The last quarter of the film is where most of the no-that-didn’t-go-like-that stuff is located. No, there weren’t spectacular battlefield pyrotechnics and so on in the nighttime raid where Ghezo’s revitalized Dahomean military defeated Oyo. No, Ghezo (or the agojie) did not go on to raid Ouidah. Oyo was already badly weakened by civil war and the threat of Sokoto’s power to the north.
There are a lot of things about Ghezo’s reign which are hinted at in the film—Edna Bay argues that he’s the one who built the agojie into a militarily capable force instead of just being a palace guard. Ghezo came to power in a complicated coup and then after defeating Oyo’s forces went on to repeated raid what is now central Nigeria to capture slaves for the trade.
More generally, Dahomey’s reputation as a state that was heavily dependent on the slave trade was fairly well deserved, whatever debates historians have about the awareness of its kings about the drawbacks of that dependency.
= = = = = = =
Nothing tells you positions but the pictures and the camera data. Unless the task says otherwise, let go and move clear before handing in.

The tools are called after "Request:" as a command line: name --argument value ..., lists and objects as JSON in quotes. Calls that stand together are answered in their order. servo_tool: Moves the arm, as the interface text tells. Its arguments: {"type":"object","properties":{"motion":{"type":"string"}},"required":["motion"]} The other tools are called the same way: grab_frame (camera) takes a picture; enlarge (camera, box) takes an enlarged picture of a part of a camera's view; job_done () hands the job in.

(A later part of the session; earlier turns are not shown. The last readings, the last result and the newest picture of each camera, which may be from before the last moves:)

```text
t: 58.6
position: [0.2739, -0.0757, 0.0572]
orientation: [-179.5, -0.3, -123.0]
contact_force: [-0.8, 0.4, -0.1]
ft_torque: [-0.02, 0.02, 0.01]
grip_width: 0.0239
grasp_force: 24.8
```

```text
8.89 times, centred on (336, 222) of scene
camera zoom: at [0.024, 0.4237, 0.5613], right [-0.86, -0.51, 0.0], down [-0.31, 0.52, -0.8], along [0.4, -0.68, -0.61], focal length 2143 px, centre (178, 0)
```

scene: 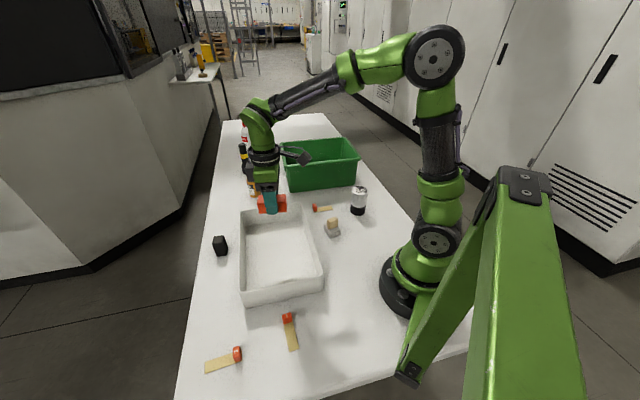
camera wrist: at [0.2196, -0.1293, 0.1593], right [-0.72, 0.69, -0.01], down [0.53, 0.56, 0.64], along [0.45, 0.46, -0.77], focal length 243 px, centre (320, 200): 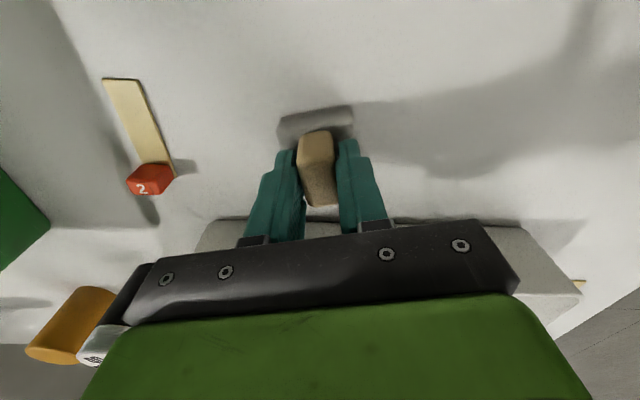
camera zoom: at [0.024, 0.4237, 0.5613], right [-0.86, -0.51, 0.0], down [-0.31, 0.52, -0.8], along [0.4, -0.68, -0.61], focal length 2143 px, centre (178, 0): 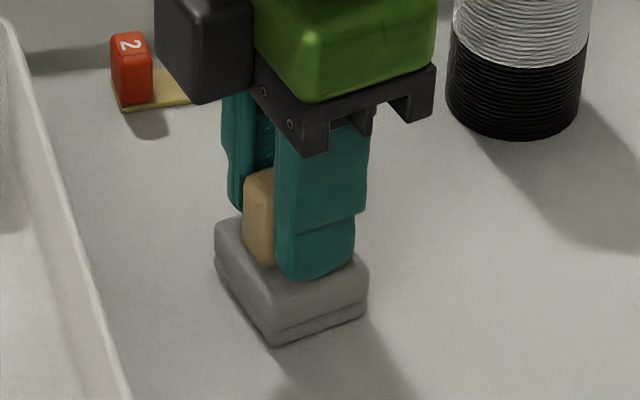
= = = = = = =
So ok. The thing is that it’s a good movie with some stellar performances that puts sexual violence and enslavement front and center in some remarkable ways. And while there’s the de rigeur custom-designed European-aligned character who is actually a good guy (he turns out to be a biracial Brazilian whose mother was a Dahomean slave) the movie is absolutely not told from the perspective of white visitors. There are no expository infodumps to patient Europeans. (The one European visitor to Abomey, the capital, is I think meant to be a fictionalized version of Francisco Felix de Souza, who aided Ghezo in his coup.)
This is a black movie with African characters at its core. And essentially it understands the relations between Dahomey, Oyo and Ouidah reasonably well. It’s a great power rivalry like many that figure in European historical fiction. The Woman King’s core themes are full of tragedy and pain, but I was struck that its backdrop version of Dahomey and Oyo is not all that different than France and England in The Three Musketeers or Spain and England in Elizabeth.
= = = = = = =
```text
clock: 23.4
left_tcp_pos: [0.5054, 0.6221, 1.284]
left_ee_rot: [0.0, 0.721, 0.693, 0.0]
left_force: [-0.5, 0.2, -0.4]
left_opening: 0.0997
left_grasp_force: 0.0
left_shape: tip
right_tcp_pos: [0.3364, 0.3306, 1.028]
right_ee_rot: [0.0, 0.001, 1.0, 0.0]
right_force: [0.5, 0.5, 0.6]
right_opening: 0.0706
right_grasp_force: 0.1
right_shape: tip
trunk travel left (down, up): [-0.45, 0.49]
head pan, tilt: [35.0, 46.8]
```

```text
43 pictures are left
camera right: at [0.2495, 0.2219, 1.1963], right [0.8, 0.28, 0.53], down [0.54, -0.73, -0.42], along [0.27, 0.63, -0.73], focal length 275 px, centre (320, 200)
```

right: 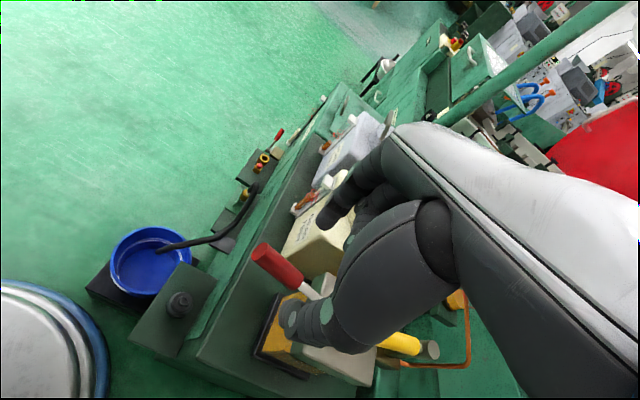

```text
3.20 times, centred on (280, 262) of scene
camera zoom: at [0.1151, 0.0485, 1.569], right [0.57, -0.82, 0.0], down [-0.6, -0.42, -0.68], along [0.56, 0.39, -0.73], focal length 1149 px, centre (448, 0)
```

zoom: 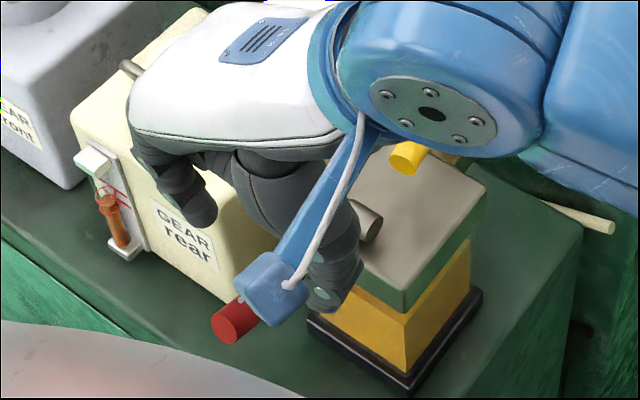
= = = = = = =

The movie should have been nominated for tons of Academy Awards, and it is hard not to think that the main reason it wasn’t is precisely that it is so black, and largely not even “black in relationship to whiteness”—that it mostly takes seriously the idea that Dahomey and Oyo had their own struggles over power that involved slavery but were not coordinated by masterful white European puppeteers. I think Hollywood would be more comfortable with the movie if it were that, and that’s more evidence that Hollywood has a problem. But historians, including James Sweet, should be happy with the movie: it’s miles away from any other big-budget Hollywood treatment of African history that I can think of.
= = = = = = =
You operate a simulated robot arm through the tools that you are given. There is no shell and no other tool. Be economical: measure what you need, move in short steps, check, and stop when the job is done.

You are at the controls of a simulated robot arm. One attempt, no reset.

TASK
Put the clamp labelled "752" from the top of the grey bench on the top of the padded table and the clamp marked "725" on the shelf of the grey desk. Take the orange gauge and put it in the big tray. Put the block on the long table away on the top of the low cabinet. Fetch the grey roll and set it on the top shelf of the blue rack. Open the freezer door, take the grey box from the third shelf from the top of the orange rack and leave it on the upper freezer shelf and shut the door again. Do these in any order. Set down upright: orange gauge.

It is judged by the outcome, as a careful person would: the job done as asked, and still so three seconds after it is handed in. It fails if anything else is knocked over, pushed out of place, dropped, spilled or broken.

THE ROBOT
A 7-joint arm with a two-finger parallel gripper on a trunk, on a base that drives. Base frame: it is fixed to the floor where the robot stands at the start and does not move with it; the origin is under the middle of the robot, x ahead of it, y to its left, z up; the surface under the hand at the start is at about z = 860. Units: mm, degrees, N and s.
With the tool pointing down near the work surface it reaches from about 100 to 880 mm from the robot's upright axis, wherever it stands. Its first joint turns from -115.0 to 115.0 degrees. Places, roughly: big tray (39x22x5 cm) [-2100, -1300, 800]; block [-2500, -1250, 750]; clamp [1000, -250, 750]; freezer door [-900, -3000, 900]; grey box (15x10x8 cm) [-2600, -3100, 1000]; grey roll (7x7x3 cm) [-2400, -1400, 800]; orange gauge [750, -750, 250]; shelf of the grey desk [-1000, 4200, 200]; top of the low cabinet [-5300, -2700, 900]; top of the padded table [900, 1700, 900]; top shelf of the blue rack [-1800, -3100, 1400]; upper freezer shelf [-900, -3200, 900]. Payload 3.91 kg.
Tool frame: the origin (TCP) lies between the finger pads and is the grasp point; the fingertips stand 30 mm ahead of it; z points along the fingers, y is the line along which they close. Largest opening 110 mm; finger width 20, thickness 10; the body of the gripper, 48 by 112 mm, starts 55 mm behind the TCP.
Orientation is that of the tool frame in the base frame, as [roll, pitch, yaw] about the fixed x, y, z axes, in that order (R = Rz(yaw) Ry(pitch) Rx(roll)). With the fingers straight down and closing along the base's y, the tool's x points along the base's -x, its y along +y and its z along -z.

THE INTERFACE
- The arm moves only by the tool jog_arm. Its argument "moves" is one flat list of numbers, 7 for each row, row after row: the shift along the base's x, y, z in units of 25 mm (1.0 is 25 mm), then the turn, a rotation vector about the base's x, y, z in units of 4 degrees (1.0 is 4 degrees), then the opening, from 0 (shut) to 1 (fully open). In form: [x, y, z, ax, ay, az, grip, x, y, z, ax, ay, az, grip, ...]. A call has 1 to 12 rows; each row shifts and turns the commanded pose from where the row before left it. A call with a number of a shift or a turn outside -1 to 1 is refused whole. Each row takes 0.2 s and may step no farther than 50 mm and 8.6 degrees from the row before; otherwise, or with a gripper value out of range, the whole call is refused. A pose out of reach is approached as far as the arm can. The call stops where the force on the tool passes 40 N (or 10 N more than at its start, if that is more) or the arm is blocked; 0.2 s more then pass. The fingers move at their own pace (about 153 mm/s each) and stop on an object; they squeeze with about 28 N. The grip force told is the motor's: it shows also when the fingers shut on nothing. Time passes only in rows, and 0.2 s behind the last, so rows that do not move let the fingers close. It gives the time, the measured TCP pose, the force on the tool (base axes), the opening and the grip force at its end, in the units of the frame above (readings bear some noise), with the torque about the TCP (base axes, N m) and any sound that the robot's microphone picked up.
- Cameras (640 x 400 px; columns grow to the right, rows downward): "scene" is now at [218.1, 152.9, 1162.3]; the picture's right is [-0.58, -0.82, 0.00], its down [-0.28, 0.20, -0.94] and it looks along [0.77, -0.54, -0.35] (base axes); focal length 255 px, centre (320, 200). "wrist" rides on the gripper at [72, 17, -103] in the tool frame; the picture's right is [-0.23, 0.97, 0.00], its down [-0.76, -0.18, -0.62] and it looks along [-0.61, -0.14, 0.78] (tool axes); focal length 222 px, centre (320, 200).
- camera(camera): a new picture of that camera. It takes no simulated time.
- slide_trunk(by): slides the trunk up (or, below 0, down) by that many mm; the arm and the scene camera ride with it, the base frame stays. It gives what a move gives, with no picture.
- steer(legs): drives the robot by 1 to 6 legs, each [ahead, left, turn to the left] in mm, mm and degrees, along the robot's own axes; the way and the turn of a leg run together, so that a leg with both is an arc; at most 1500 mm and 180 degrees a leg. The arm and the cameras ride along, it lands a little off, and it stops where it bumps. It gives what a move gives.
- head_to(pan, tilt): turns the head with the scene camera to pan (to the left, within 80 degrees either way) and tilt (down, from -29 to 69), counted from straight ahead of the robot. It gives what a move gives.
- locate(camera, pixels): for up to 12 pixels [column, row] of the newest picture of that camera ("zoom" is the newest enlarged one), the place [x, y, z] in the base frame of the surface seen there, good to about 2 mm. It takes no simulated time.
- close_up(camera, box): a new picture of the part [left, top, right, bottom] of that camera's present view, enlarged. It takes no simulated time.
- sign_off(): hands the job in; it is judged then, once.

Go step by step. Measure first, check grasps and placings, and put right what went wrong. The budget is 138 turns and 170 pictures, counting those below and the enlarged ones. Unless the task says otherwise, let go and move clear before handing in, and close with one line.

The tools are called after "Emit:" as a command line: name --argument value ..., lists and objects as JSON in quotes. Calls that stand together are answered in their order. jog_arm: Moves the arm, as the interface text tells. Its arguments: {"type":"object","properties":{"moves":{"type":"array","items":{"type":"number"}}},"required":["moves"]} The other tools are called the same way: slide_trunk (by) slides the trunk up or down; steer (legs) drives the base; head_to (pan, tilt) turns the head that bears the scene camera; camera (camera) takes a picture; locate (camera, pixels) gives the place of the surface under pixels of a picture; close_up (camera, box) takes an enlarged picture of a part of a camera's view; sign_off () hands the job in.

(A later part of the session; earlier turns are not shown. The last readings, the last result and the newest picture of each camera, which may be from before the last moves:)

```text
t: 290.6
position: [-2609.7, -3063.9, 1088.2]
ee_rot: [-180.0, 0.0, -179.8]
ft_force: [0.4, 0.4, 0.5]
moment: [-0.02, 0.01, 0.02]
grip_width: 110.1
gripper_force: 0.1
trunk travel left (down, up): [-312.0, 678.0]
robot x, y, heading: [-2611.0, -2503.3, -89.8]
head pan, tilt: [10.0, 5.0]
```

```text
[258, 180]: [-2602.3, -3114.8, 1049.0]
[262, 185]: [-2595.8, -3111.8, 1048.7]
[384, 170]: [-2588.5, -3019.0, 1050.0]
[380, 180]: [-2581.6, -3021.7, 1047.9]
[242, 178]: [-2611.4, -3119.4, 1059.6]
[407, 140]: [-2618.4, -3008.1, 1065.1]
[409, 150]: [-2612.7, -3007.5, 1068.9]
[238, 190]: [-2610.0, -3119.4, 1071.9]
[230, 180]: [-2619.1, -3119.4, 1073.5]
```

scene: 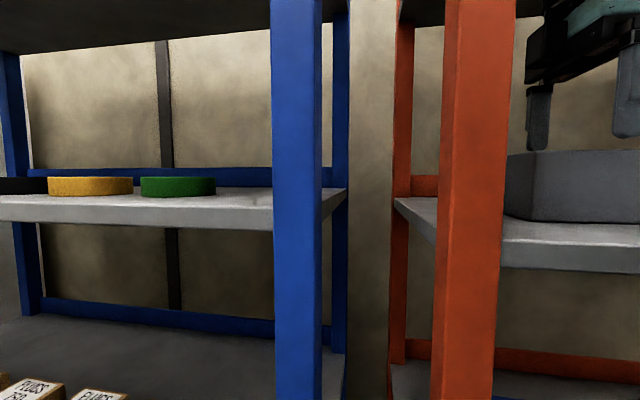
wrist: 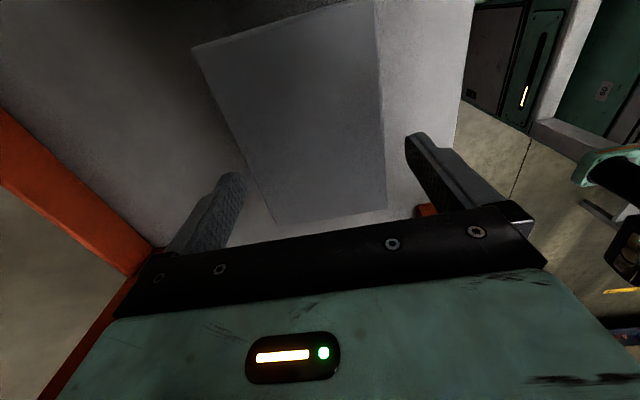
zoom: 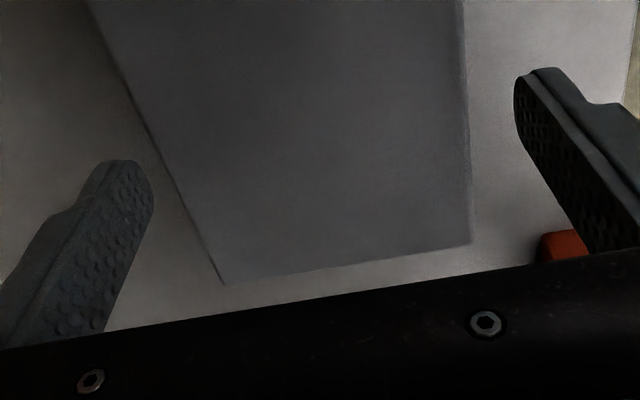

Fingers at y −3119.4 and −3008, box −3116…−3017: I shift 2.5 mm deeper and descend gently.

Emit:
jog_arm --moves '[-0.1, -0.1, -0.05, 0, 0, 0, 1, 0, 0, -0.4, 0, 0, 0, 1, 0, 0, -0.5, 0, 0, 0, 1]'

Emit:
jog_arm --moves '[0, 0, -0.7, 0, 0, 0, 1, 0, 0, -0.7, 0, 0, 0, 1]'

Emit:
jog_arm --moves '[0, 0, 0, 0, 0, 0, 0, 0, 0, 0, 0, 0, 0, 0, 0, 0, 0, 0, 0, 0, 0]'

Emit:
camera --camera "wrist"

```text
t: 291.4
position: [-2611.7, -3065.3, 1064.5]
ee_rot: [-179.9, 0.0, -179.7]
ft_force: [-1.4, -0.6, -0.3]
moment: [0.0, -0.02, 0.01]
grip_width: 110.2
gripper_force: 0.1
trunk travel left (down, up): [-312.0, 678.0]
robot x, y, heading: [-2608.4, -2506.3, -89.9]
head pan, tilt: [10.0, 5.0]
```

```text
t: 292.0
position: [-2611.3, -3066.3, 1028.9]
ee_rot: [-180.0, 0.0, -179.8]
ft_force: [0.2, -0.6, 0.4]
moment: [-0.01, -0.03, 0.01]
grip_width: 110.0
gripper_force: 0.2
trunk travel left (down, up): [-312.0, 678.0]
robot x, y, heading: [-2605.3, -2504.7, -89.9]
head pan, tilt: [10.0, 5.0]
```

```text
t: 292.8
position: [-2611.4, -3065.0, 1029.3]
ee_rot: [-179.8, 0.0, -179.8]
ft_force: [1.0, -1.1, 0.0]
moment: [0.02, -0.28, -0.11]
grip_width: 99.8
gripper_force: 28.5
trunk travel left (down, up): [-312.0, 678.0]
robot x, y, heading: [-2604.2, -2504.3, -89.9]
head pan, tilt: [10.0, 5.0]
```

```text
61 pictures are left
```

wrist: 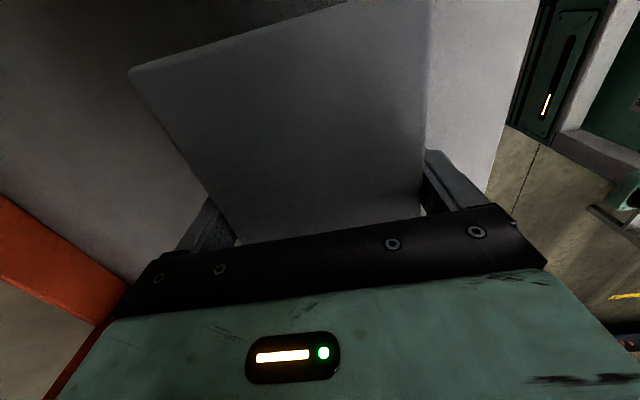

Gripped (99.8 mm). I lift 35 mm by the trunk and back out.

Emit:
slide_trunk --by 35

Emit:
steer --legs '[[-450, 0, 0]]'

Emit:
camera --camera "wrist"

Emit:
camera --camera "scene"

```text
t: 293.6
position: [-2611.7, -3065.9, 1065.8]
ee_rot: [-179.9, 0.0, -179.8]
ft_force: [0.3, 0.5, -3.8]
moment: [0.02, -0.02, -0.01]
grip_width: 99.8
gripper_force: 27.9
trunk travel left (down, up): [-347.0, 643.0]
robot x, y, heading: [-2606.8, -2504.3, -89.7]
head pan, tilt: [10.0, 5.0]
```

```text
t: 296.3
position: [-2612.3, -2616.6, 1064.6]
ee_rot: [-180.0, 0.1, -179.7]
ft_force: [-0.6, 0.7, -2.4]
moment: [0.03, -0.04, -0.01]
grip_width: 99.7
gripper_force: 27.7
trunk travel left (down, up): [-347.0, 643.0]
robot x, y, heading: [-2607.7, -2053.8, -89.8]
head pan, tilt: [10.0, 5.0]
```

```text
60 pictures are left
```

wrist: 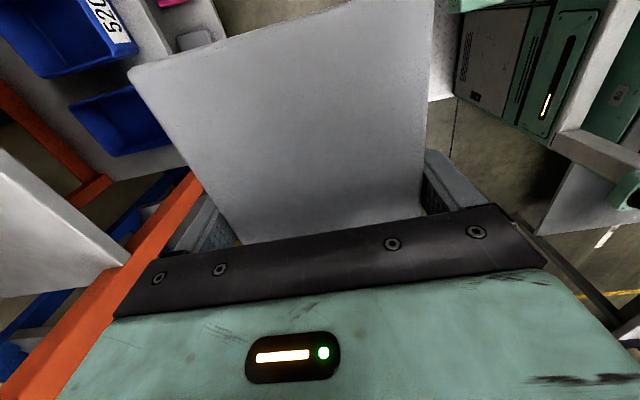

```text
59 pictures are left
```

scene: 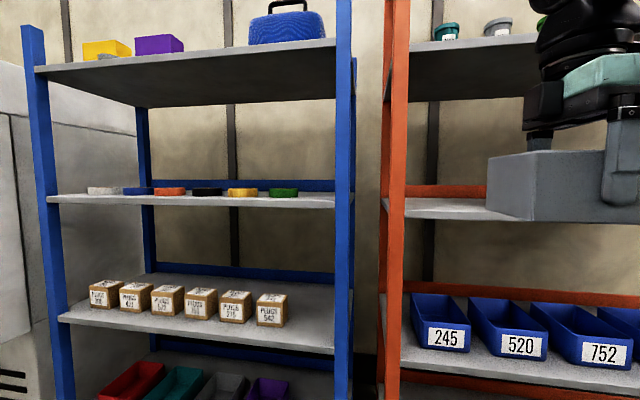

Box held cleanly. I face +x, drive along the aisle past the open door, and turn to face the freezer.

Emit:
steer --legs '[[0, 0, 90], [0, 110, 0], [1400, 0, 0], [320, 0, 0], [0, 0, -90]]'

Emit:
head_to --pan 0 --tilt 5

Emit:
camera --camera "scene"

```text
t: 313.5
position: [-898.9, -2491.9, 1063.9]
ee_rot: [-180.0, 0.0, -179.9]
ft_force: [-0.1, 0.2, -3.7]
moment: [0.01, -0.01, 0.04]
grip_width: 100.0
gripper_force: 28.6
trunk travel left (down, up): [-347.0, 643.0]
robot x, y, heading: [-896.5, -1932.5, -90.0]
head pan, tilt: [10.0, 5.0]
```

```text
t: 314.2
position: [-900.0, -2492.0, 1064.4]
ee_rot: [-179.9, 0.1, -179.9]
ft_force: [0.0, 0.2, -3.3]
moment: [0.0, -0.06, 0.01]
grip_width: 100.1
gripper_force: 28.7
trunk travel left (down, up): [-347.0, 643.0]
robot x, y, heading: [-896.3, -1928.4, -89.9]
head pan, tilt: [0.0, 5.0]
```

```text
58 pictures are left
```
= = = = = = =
I haven't seen the film yet, Tim, but maybe I will. I was fairly sure that it would be another problem, but if you think it's worth a look, then look I will. As for the "Big Game," I can't seem to generate any enthusiasm for sports ball of any sort anymore. I tried to think of what the opposite of watching it would entail and settled on a rewatch of the first season of "Fleabag." Because, why not?